**What is asked:**
Transcribe the full listing below exactly.

**Data section:**
━━━━━━━━━━━━━━━━
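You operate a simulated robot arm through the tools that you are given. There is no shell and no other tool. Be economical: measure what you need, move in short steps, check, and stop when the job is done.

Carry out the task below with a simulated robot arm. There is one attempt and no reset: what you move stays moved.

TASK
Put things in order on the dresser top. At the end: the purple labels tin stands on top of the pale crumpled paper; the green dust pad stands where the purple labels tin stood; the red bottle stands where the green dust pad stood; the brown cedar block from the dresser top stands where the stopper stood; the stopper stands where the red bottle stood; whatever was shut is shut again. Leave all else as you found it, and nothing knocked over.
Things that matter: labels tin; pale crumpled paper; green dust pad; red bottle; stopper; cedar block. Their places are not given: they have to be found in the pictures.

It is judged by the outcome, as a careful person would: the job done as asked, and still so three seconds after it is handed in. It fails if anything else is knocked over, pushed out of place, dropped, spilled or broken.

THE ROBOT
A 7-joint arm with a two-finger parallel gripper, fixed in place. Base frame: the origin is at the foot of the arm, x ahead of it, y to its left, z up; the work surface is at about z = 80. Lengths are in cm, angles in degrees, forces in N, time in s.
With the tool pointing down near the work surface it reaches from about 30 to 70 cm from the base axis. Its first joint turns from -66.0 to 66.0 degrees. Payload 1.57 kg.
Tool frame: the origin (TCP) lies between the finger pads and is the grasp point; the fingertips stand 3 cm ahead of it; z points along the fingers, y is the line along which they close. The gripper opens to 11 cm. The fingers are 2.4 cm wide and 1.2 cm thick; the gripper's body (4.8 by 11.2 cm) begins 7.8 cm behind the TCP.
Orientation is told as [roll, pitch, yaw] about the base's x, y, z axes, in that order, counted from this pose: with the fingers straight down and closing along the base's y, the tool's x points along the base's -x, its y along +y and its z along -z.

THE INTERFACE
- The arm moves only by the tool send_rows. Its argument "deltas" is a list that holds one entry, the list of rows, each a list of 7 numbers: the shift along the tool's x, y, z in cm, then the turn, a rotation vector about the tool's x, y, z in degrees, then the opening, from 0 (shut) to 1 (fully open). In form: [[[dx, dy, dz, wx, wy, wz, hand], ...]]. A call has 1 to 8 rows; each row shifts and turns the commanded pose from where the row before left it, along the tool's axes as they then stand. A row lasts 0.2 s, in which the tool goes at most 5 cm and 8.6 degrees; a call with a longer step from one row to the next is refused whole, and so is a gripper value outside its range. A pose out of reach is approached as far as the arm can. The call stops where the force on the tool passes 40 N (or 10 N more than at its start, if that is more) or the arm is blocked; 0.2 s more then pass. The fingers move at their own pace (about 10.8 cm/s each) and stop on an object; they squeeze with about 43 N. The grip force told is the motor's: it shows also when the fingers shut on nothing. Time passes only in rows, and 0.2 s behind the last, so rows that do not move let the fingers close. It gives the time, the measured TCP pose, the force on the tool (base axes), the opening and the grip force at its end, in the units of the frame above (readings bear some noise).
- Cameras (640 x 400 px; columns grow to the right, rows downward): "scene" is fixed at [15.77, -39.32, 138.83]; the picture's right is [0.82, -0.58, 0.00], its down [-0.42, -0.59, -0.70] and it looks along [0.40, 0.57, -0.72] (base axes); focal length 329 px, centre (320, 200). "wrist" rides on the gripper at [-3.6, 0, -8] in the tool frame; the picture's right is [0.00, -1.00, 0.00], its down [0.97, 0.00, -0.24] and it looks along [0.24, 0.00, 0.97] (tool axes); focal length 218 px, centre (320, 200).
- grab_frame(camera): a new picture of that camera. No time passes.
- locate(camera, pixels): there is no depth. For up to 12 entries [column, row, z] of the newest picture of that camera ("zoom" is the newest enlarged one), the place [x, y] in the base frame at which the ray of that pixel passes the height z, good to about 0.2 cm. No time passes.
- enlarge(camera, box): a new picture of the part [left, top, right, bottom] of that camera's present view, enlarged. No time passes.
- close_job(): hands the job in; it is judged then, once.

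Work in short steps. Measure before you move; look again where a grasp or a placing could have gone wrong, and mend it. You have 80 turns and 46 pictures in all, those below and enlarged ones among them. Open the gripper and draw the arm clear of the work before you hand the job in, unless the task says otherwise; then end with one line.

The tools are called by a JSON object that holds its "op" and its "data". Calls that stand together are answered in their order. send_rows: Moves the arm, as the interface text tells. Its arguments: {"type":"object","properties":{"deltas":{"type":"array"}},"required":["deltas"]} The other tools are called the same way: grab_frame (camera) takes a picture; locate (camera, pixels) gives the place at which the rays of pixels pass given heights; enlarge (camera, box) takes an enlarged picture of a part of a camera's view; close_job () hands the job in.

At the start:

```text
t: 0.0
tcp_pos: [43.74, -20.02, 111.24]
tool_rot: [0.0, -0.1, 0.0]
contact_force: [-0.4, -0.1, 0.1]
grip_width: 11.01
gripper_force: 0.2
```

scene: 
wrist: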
━━━━━━━━━━━━━━━━
**Exercise answer:**
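You operate a simulated robot arm through the tools that you are given. There is no shell and no other tool. Be economical: measure what you need, move in short steps, check, and stop when the job is done.

Carry out the task below with a simulated robot arm. There is one attempt and no reset: what you move stays moved.

TASK
Put things in order on the dresser top. At the end: the purple labels tin stands on top of the pale crumpled paper; the green dust pad stands where the purple labels tin stood; the red bottle stands where the green dust pad stood; the brown cedar block from the dresser top stands where the stopper stood; the stopper stands where the red bottle stood; whatever was shut is shut again. Leave all else as you found it, and nothing knocked over.
Things that matter: labels tin; pale crumpled paper; green dust pad; red bottle; stopper; cedar block. Their places are not given: they have to be found in the pictures.

It is judged by the outcome, as a careful person would: the job done as asked, and still so three seconds after it is handed in. It fails if anything else is knocked over, pushed out of place, dropped, spilled or broken.

THE ROBOT
A 7-joint arm with a two-finger parallel gripper, fixed in place. Base frame: the origin is at the foot of the arm, x ahead of it, y to its left, z up; the work surface is at about z = 80. Lengths are in cm, angles in degrees, forces in N, time in s.
With the tool pointing down near the work surface it reaches from about 30 to 70 cm from the base axis. Its first joint turns from -66.0 to 66.0 degrees. Payload 1.57 kg.
Tool frame: the origin (TCP) lies between the finger pads and is the grasp point; the fingertips stand 3 cm ahead of it; z points along the fingers, y is the line along which they close. The gripper opens to 11 cm. The fingers are 2.4 cm wide and 1.2 cm thick; the gripper's body (4.8 by 11.2 cm) begins 7.8 cm behind the TCP.
Orientation is told as [roll, pitch, yaw] about the base's x, y, z axes, in that order, counted from this pose: with the fingers straight down and closing along the base's y, the tool's x points along the base's -x, its y along +y and its z along -z.

THE INTERFACE
- The arm moves only by the tool send_rows. Its argument "deltas" is a list that holds one entry, the list of rows, each a list of 7 numbers: the shift along the tool's x, y, z in cm, then the turn, a rotation vector about the tool's x, y, z in degrees, then the opening, from 0 (shut) to 1 (fully open). In form: [[[dx, dy, dz, wx, wy, wz, hand], ...]]. A call has 1 to 8 rows; each row shifts and turns the commanded pose from where the row before left it, along the tool's axes as they then stand. A row lasts 0.2 s, in which the tool goes at most 5 cm and 8.6 degrees; a call with a longer step from one row to the next is refused whole, and so is a gripper value outside its range. A pose out of reach is approached as far as the arm can. The call stops where the force on the tool passes 40 N (or 10 N more than at its start, if that is more) or the arm is blocked; 0.2 s more then pass. The fingers move at their own pace (about 10.8 cm/s each) and stop on an object; they squeeze with about 43 N. The grip force told is the motor's: it shows also when the fingers shut on nothing. Time passes only in rows, and 0.2 s behind the last, so rows that do not move let the fingers close. It gives the time, the measured TCP pose, the force on the tool (base axes), the opening and the grip force at its end, in the units of the frame above (readings bear some noise).
- Cameras (640 x 400 px; columns grow to the right, rows downward): "scene" is fixed at [15.77, -39.32, 138.83]; the picture's right is [0.82, -0.58, 0.00], its down [-0.42, -0.59, -0.70] and it looks along [0.40, 0.57, -0.72] (base axes); focal length 329 px, centre (320, 200). "wrist" rides on the gripper at [-3.6, 0, -8] in the tool frame; the picture's right is [0.00, -1.00, 0.00], its down [0.97, 0.00, -0.24] and it looks along [0.24, 0.00, 0.97] (tool axes); focal length 218 px, centre (320, 200).
- grab_frame(camera): a new picture of that camera. No time passes.
- locate(camera, pixels): there is no depth. For up to 12 entries [column, row, z] of the newest picture of that camera ("zoom" is the newest enlarged one), the place [x, y] in the base frame at which the ray of that pixel passes the height z, good to about 0.2 cm. No time passes.
- enlarge(camera, box): a new picture of the part [left, top, right, bottom] of that camera's present view, enlarged. No time passes.
- close_job(): hands the job in; it is judged then, once.

Work in short steps. Measure before you move; look again where a grasp or a placing could have gone wrong, and mend it. You have 80 turns and 46 pictures in all, those below and enlarged ones among them. Open the gripper and draw the arm clear of the work before you hand the job in, unless the task says otherwise; then end with one line.

The tools are called by a JSON object that holds its "op" and its "data". Calls that stand together are answered in their order. send_rows: Moves the arm, as the interface text tells. Its arguments: {"type":"object","properties":{"deltas":{"type":"array"}},"required":["deltas"]} The other tools are called the same way: grab_frame (camera) takes a picture; locate (camera, pixels) gives the place at which the rays of pixels pass given heights; enlarge (camera, box) takes an enlarged picture of a part of a camera's view; close_job () hands the job in.

At the start:

```text
t: 0.0
tcp_pos: [43.74, -20.02, 111.24]
tool_rot: [0.0, -0.1, 0.0]
contact_force: [-0.4, -0.1, 0.1]
grip_width: 11.01
gripper_force: 0.2
```

scene: 
wrist: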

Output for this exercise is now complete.